Passage given —
É natural que os líderes sindicais sejam dos primeiros a se preocuparem com os caminhos para o avanço do país. O movimento sindical é, em todo lugar, a antítese social do neoliberalismo. Exatamente por isso, Reagan, Thatcher, Pinochet, e, inclusive, Fernando Henrique, dedicaram-se a quebrar, esmagar, humilhar, se possível eliminar, ou, o que é praticamente a mesma coisa, dividir o movimento sindical. Sem isso, é impossível impor essa desgraça sobre a população.
 
Nesse sentido, é importante ressaltar que o neoliberalismo não fracassou apenas (!?) na Inglaterra, no Chile, no México, na Ásia, na Rússia, na Argentina, etc. e etc. Fracassou também no Brasil, apesar (ou, mais exatamente, por causa) do arrocho salarial, do ataque aos direitos trabalhistas, sindicais e previdenciários, do importacionismo desvairado, da entrega de empresas públicas e privadas a monopólios externos, da especulação alucinada com os juros da dívida pública, da miséria, do desemprego e da fome. Quando Lula assumiu o governo, o país estava à beira do colapso.
 

SALÁRIO

 
Mas, vejamos uma das “mentiras e falsidades” - para usar as palavras de Roosevelt, há sete décadas – impingidas pelo neoliberalismo.

Dataset content —
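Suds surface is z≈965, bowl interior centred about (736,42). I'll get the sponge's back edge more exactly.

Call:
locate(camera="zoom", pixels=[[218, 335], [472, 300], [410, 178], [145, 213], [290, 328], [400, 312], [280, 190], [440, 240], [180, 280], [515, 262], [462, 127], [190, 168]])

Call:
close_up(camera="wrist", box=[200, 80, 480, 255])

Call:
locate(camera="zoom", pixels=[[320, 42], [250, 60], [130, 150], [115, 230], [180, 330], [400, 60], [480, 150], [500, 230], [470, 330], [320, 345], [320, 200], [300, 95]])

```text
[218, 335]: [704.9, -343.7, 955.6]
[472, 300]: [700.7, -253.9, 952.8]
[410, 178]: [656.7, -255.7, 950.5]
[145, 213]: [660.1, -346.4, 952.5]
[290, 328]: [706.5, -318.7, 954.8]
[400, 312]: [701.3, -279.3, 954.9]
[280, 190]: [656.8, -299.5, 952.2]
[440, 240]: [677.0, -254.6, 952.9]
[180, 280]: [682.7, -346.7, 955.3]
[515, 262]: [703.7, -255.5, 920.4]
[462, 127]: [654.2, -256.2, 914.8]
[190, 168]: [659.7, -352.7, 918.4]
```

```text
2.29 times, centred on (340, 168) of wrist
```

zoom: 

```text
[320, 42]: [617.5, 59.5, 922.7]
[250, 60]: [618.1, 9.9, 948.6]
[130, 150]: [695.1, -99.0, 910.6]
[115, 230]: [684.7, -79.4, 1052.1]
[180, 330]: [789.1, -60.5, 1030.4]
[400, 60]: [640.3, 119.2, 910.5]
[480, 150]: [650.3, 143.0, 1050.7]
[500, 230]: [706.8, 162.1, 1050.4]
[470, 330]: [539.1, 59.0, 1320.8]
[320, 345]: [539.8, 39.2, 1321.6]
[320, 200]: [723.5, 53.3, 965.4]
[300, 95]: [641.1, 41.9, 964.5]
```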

List of tasks —
(1) Cite the passage given exactly. Begin with "Nesse sentido, é" and finish with "impingidas pelo neoliberalismo.".
(2) Add the next paragraphs of the passage given.

Results by task —
(1)
Nesse sentido, é importante ressaltar que o neoliberalismo não fracassou apenas (!?) na Inglaterra, no Chile, no México, na Ásia, na Rússia, na Argentina, etc. e etc. Fracassou também no Brasil, apesar (ou, mais exatamente, por causa) do arrocho salarial, do ataque aos direitos trabalhistas, sindicais e previdenciários, do importacionismo desvairado, da entrega de empresas públicas e privadas a monopólios externos, da especulação alucinada com os juros da dívida pública, da miséria, do desemprego e da fome. Quando Lula assumiu o governo, o país estava à beira do colapso.
 

SALÁRIO

 
Mas, vejamos uma das “mentiras e falsidades” - para usar as palavras de Roosevelt, há sete décadas – impingidas pelo neoliberalismo.

(2)
 
Susan George, no texto que citamos na primeira parte deste artigo, aponta que o “investimento direto estrangeiro” (IDE) – a tomada de empresas públicas e privadas pelos monopólios privados dos países centrais – tem como efeito a redução do emprego, em bom português, o aumento do desemprego. As ex-estatais privatizadas pelo governo Fernando Henrique Cardoso são um exemplo gritante, como também as empresas privadas brasileiras que se tornaram filiais de monopólios transnacionais.
 
Esta diminuição de emprego, bem entendido, não se deve, hoje em dia, a uma maior mecanização, automatização ou informatização no processo produtivo das empresas desnacionalizadas. O desemprego que se segue às atuais invasões de IDE nos países dependentes é uma consequência, sobretudo, da intensificação do trabalho físico e - o que é uma forma dessa intensificação - da precarização do trabalho, sob várias formas, inclusive (e, talvez, sobretudo) as terceirizações.
Em suma, passa-se a fazer com menos empregados o que antes se fazia com mais empregados. Daí, os programas de demissão – compulsória ou cinicamente apelidada de “voluntária” (isto é, demissão sob chantagem).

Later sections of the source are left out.